'''

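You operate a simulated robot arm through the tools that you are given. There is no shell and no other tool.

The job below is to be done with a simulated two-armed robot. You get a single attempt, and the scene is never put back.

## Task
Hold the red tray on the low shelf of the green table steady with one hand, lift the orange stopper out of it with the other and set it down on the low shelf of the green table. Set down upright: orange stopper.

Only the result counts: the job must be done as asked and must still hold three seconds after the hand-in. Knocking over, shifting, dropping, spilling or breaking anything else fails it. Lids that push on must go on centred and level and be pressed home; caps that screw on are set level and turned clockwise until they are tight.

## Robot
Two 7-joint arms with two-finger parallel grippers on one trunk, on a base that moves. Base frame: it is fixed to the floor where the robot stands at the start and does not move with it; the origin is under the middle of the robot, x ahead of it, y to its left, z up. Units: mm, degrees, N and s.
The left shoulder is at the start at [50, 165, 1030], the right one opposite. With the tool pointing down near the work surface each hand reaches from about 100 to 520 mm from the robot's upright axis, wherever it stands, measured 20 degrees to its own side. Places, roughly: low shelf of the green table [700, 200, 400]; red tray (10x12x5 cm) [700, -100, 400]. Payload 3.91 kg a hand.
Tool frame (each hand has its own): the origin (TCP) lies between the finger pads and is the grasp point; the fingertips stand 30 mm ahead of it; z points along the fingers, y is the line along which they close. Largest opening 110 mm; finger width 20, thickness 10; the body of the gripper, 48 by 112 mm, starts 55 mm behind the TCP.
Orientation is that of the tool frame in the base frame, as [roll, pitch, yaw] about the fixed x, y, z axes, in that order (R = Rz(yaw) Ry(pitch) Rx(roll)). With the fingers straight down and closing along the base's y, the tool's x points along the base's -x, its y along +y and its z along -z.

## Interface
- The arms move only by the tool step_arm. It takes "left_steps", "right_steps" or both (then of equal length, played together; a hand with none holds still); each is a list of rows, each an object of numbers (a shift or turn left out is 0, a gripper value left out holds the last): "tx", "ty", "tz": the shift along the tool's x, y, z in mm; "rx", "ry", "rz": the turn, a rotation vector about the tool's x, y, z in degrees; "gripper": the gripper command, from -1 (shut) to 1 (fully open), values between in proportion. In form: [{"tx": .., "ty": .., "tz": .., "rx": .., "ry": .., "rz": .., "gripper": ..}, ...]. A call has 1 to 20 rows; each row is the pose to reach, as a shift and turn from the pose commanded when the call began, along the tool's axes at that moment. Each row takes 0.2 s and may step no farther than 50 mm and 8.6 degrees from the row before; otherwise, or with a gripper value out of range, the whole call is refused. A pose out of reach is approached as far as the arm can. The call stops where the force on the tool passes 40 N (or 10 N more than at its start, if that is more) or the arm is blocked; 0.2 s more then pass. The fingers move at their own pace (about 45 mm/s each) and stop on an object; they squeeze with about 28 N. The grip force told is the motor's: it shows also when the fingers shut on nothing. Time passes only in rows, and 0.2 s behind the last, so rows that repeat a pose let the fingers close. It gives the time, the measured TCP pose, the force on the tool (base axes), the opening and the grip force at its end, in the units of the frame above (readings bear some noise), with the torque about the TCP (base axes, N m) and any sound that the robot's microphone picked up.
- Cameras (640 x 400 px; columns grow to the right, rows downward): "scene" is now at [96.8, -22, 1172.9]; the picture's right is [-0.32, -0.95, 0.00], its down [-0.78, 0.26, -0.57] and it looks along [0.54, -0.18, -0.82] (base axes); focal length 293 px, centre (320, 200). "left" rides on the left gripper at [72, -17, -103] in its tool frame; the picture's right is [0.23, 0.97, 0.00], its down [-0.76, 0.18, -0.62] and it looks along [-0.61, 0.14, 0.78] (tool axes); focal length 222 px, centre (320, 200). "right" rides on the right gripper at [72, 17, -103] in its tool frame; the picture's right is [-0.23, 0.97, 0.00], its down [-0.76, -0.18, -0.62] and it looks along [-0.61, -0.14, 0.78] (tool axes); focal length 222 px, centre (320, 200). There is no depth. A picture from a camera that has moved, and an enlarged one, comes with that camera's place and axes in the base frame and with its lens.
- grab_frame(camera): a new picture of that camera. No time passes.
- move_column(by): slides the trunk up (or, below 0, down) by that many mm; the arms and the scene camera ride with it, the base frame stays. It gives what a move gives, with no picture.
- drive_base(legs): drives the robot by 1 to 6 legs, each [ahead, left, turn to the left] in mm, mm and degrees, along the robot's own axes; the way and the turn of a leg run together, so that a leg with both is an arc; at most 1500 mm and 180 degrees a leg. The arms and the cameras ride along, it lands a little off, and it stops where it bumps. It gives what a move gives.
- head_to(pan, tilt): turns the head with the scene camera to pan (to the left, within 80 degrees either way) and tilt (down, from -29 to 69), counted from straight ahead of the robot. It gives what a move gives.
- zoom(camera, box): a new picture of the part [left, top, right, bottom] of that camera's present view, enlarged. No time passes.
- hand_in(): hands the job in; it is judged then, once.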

'''

• **Directions**: Your task is to print the whole listing again exactly. Use a numbered list and skip empty lines.

• **Worked answer**:
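1. You operate a simulated robot arm through the tools that you are given. There is no shell and no other tool.
2. The job below is to be done with a simulated two-armed robot. You get a single attempt, and the scene is never put back.
3. ## Task
4. Hold the red tray on the low shelf of the green table steady with one hand, lift the orange stopper out of it with the other and set it down on the low shelf of the green table. Set down upright: orange stopper.
5. Only the result counts: the job must be done as asked and must still hold three seconds after the hand-in. Knocking over, shifting, dropping, spilling or breaking anything else fails it. Lids that push on must go on centred and level and be pressed home; caps that screw on are set level and turned clockwise until they are tight.
6. ## Robot
7. Two 7-joint arms with two-finger parallel grippers on one trunk, on a base that moves. Base frame: it is fixed to the floor where the robot stands at the start and does not move with it; the origin is under the middle of the robot, x ahead of it, y to its left, z up. Units: mm, degrees, N and s.
8. The left shoulder is at the start at [50, 165, 1030], the right one opposite. With the tool pointing down near the work surface each hand reaches from about 100 to 520 mm from the robot's upright axis, wherever it stands, measured 20 degrees to its own side. Places, roughly: low shelf of the green table [700, 200, 400]; red tray (10x12x5 cm) [700, -100, 400]. Payload 3.91 kg a hand.
9. Tool frame (each hand has its own): the origin (TCP) lies between the finger pads and is the grasp point; the fingertips stand 30 mm ahead of it; z points along the fingers, y is the line along which they close. Largest opening 110 mm; finger width 20, thickness 10; the body of the gripper, 48 by 112 mm, starts 55 mm behind the TCP.
10. Orientation is that of the tool frame in the base frame, as [roll, pitch, yaw] about the fixed x, y, z axes, in that order (R = Rz(yaw) Ry(pitch) Rx(roll)). With the fingers straight down and closing along the base's y, the tool's x points along the base's -x, its y along +y and its z along -z.
11. ## Interface
12. - The arms move only by the tool step_arm. It takes "left_steps", "right_steps" or both (then of equal length, played together; a hand with none holds still); each is a list of rows, each an object of numbers (a shift or turn left out is 0, a gripper value left out holds the last): "tx", "ty", "tz": the shift along the tool's x, y, z in mm; "rx", "ry", "rz": the turn, a rotation vector about the tool's x, y, z in degrees; "gripper": the gripper command, from -1 (shut) to 1 (fully open), values between in proportion. In form: [{"tx": .., "ty": .., "tz": .., "rx": .., "ry": .., "rz": .., "gripper": ..}, ...]. A call has 1 to 20 rows; each row is the pose to reach, as a shift and turn from the pose commanded when the call began, along the tool's axes at that moment. Each row takes 0.2 s and may step no farther than 50 mm and 8.6 degrees from the row before; otherwise, or with a gripper value out of range, the whole call is refused. A pose out of reach is approached as far as the arm can. The call stops where the force on the tool passes 40 N (or 10 N more than at its start, if that is more) or the arm is blocked; 0.2 s more then pass. The fingers move at their own pace (about 45 mm/s each) and stop on an object; they squeeze with about 28 N. The grip force told is the motor's: it shows also when the fingers shut on nothing. Time passes only in rows, and 0.2 s behind the last, so rows that repeat a pose let the fingers close. It gives the time, the measured TCP pose, the force on the tool (base axes), the opening and the grip force at its end, in the units of the frame above (readings bear some noise), with the torque about the TCP (base axes, N m) and any sound that the robot's microphone picked up.
13. - Cameras (640 x 400 px; columns grow to the right, rows downward): "scene" is now at [96.8, -22, 1172.9]; the picture's right is [-0.32, -0.95, 0.00], its down [-0.78, 0.26, -0.57] and it looks along [0.54, -0.18, -0.82] (base axes); focal length 293 px, centre (320, 200). "left" rides on the left gripper at [72, -17, -103] in its tool frame; the picture's right is [0.23, 0.97, 0.00], its down [-0.76, 0.18, -0.62] and it looks along [-0.61, 0.14, 0.78] (tool axes); focal length 222 px, centre (320, 200). "right" rides on the right gripper at [72, 17, -103] in its tool frame; the picture's right is [-0.23, 0.97, 0.00], its down [-0.76, -0.18, -0.62] and it looks along [-0.61, -0.14, 0.78] (tool axes); focal length 222 px, centre (320, 200). There is no depth. A picture from a camera that has moved, and an enlarged one, comes with that camera's place and axes in the base frame and with its lens.
14. - grab_frame(camera): a new picture of that camera. No time passes.
15. - move_column(by): slides the trunk up (or, below 0, down) by that many mm; the arms and the scene camera ride with it, the base frame stays. It gives what a move gives, with no picture.
16. - drive_base(legs): drives the robot by 1 to 6 legs, each [ahead, left, turn to the left] in mm, mm and degrees, along the robot's own axes; the way and the turn of a leg run together, so that a leg with both is an arc; at most 1500 mm and 180 degrees a leg. The arms and the cameras ride along, it lands a little off, and it stops where it bumps. It gives what a move gives.
17. - head_to(pan, tilt): turns the head with the scene camera to pan (to the left, within 80 degrees either way) and tilt (down, from -29 to 69), counted from straight ahead of the robot. It gives what a move gives.
18. - zoom(camera, box): a new picture of the part [left, top, right, bottom] of that camera's present view, enlarged. No time passes.
19. - hand_in(): hands the job in; it is judged then, once.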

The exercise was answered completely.